### Brief:
Return the material below in full and exactly.
+ + + + + + +
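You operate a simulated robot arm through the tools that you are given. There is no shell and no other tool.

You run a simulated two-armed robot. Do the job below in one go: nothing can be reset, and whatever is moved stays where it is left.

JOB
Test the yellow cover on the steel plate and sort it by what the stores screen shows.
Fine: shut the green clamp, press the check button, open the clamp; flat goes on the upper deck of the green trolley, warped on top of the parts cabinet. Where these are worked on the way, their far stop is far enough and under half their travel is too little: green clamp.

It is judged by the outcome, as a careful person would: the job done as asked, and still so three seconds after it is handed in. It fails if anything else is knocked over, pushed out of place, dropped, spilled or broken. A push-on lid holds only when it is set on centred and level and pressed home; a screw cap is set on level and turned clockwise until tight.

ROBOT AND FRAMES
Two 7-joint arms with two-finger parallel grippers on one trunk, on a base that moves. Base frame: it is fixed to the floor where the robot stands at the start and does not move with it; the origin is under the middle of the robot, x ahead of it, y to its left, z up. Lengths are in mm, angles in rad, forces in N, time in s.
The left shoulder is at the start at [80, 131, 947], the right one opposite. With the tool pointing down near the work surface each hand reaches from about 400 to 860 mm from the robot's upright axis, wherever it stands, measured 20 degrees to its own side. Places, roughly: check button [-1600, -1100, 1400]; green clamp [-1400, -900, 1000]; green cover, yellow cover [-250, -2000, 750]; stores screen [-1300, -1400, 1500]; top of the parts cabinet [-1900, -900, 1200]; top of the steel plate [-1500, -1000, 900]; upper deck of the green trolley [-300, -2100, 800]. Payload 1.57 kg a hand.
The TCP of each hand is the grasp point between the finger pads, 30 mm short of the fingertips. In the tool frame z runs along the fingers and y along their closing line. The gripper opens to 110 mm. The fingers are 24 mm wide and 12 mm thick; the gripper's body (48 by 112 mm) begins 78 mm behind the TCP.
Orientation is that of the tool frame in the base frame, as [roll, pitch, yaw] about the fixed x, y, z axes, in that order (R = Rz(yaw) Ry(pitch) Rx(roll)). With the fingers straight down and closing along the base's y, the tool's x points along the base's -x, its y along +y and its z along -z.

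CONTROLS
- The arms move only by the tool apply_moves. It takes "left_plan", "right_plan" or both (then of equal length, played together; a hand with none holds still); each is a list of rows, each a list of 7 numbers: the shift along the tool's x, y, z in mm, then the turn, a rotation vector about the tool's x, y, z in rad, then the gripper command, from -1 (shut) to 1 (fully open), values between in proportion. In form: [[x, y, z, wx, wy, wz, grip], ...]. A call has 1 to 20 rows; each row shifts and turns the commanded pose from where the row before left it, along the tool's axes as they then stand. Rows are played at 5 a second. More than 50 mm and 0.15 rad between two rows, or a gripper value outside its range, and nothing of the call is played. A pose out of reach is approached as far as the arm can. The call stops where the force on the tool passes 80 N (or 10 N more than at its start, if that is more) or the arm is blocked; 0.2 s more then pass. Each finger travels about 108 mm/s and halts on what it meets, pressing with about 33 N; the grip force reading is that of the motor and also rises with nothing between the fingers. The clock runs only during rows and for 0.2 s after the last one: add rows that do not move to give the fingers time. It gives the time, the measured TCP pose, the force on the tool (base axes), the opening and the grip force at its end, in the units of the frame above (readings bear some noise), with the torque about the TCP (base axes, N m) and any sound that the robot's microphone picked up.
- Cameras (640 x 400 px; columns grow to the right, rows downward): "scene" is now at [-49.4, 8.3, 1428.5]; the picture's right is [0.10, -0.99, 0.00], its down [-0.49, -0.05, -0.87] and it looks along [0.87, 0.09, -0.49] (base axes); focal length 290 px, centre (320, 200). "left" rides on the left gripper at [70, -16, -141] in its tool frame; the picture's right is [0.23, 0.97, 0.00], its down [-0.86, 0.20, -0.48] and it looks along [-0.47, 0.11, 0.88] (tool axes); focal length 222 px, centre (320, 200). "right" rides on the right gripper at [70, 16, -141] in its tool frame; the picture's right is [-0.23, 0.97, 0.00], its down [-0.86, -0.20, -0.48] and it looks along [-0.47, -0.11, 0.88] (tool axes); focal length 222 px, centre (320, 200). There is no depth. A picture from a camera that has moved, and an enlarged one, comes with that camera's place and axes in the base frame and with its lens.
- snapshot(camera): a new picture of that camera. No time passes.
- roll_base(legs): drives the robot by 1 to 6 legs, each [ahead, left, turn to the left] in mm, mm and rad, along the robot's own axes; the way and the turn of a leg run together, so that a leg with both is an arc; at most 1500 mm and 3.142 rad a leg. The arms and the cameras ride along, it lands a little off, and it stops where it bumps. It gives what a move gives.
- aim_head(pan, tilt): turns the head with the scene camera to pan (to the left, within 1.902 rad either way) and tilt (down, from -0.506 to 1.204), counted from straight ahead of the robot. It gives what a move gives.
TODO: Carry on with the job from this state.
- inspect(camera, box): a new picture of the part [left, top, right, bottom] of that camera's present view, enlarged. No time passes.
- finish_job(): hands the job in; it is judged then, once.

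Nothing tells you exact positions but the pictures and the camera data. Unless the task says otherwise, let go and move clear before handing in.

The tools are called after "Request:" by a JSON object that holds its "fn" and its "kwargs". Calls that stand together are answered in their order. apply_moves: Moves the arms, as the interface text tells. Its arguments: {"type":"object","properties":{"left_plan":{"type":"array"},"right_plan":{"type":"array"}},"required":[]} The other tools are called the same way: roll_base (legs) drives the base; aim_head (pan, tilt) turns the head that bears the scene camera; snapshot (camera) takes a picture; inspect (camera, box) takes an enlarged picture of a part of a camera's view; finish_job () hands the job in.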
+ + + + + + +
### Solution:
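You operate a simulated robot arm through the tools that you are given. There is no shell and no other tool.

You run a simulated two-armed robot. Do the job below in one go: nothing can be reset, and whatever is moved stays where it is left.

JOB
Test the yellow cover on the steel plate and sort it by what the stores screen shows.
Fine: shut the green clamp, press the check button, open the clamp; flat goes on the upper deck of the green trolley, warped on top of the parts cabinet. Where these are worked on the way, their far stop is far enough and under half their travel is too little: green clamp.

It is judged by the outcome, as a careful person would: the job done as asked, and still so three seconds after it is handed in. It fails if anything else is knocked over, pushed out of place, dropped, spilled or broken. A push-on lid holds only when it is set on centred and level and pressed home; a screw cap is set on level and turned clockwise until tight.

ROBOT AND FRAMES
Two 7-joint arms with two-finger parallel grippers on one trunk, on a base that moves. Base frame: it is fixed to the floor where the robot stands at the start and does not move with it; the origin is under the middle of the robot, x ahead of it, y to its left, z up. Lengths are in mm, angles in rad, forces in N, time in s.
The left shoulder is at the start at [80, 131, 947], the right one opposite. With the tool pointing down near the work surface each hand reaches from about 400 to 860 mm from the robot's upright axis, wherever it stands, measured 20 degrees to its own side. Places, roughly: check button [-1600, -1100, 1400]; green clamp [-1400, -900, 1000]; green cover, yellow cover [-250, -2000, 750]; stores screen [-1300, -1400, 1500]; top of the parts cabinet [-1900, -900, 1200]; top of the steel plate [-1500, -1000, 900]; upper deck of the green trolley [-300, -2100, 800]. Payload 1.57 kg a hand.
The TCP of each hand is the grasp point between the finger pads, 30 mm short of the fingertips. In the tool frame z runs along the fingers and y along their closing line. The gripper opens to 110 mm. The fingers are 24 mm wide and 12 mm thick; the gripper's body (48 by 112 mm) begins 78 mm behind the TCP.
Orientation is that of the tool frame in the base frame, as [roll, pitch, yaw] about the fixed x, y, z axes, in that order (R = Rz(yaw) Ry(pitch) Rx(roll)). With the fingers straight down and closing along the base's y, the tool's x points along the base's -x, its y along +y and its z along -z.

CONTROLS
- The arms move only by the tool apply_moves. It takes "left_plan", "right_plan" or both (then of equal length, played together; a hand with none holds still); each is a list of rows, each a list of 7 numbers: the shift along the tool's x, y, z in mm, then the turn, a rotation vector about the tool's x, y, z in rad, then the gripper command, from -1 (shut) to 1 (fully open), values between in proportion. In form: [[x, y, z, wx, wy, wz, grip], ...]. A call has 1 to 20 rows; each row shifts and turns the commanded pose from where the row before left it, along the tool's axes as they then stand. Rows are played at 5 a second. More than 50 mm and 0.15 rad between two rows, or a gripper value outside its range, and nothing of the call is played. A pose out of reach is approached as far as the arm can. The call stops where the force on the tool passes 80 N (or 10 N more than at its start, if that is more) or the arm is blocked; 0.2 s more then pass. Each finger travels about 108 mm/s and halts on what it meets, pressing with about 33 N; the grip force reading is that of the motor and also rises with nothing between the fingers. The clock runs only during rows and for 0.2 s after the last one: add rows that do not move to give the fingers time. It gives the time, the measured TCP pose, the force on the tool (base axes), the opening and the grip force at its end, in the units of the frame above (readings bear some noise), with the torque about the TCP (base axes, N m) and any sound that the robot's microphone picked up.
- Cameras (640 x 400 px; columns grow to the right, rows downward): "scene" is now at [-49.4, 8.3, 1428.5]; the picture's right is [0.10, -0.99, 0.00], its down [-0.49, -0.05, -0.87] and it looks along [0.87, 0.09, -0.49] (base axes); focal length 290 px, centre (320, 200). "left" rides on the left gripper at [70, -16, -141] in its tool frame; the picture's right is [0.23, 0.97, 0.00], its down [-0.86, 0.20, -0.48] and it looks along [-0.47, 0.11, 0.88] (tool axes); focal length 222 px, centre (320, 200). "right" rides on the right gripper at [70, 16, -141] in its tool frame; the picture's right is [-0.23, 0.97, 0.00], its down [-0.86, -0.20, -0.48] and it looks along [-0.47, -0.11, 0.88] (tool axes); focal length 222 px, centre (320, 200). There is no depth. A picture from a camera that has moved, and an enlarged one, comes with that camera's place and axes in the base frame and with its lens.
- snapshot(camera): a new picture of that camera. No time passes.
- roll_base(legs): drives the robot by 1 to 6 legs, each [ahead, left, turn to the left] in mm, mm and rad, along the robot's own axes; the way and the turn of a leg run together, so that a leg with both is an arc; at most 1500 mm and 3.142 rad a leg. The arms and the cameras ride along, it lands a little off, and it stops where it bumps. It gives what a move gives.
- aim_head(pan, tilt): turns the head with the scene camera to pan (to the left, within 1.902 rad either way) and tilt (down, from -0.506 to 1.204), counted from straight ahead of the robot. It gives what a move gives.
TODO: Carry on with the job from this state.
- inspect(camera, box): a new picture of the part [left, top, right, bottom] of that camera's present view, enlarged. No time passes.
- finish_job(): hands the job in; it is judged then, once.

Nothing tells you exact positions but the pictures and the camera data. Unless the task says otherwise, let go and move clear before handing in.

The tools are called after "Request:" by a JSON object that holds its "fn" and its "kwargs". Calls that stand together are answered in their order. apply_moves: Moves the arms, as the interface text tells. Its arguments: {"type":"object","properties":{"left_plan":{"type":"array"},"right_plan":{"type":"array"}},"required":[]} The other tools are called the same way: roll_base (legs) drives the base; aim_head (pan, tilt) turns the head that bears the scene camera; snapshot (camera) takes a picture; inspect (camera, box) takes an enlarged picture of a part of a camera's view; finish_job () hands the job in.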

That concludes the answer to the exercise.